• [DATASET CONTENT]:

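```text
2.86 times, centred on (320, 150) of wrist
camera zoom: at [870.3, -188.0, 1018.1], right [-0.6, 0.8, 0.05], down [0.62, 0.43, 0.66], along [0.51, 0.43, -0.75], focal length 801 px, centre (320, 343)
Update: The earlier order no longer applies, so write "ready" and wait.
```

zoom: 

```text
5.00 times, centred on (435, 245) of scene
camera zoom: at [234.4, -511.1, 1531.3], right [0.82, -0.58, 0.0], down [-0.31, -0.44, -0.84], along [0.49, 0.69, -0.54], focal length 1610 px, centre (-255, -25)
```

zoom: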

• [STATED PROBLEM]: Report all lines of the data above that include the string "times".

• [RESULT]:
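2.86 times, centred on (320, 150) of wrist
5.00 times, centred on (435, 245) of scene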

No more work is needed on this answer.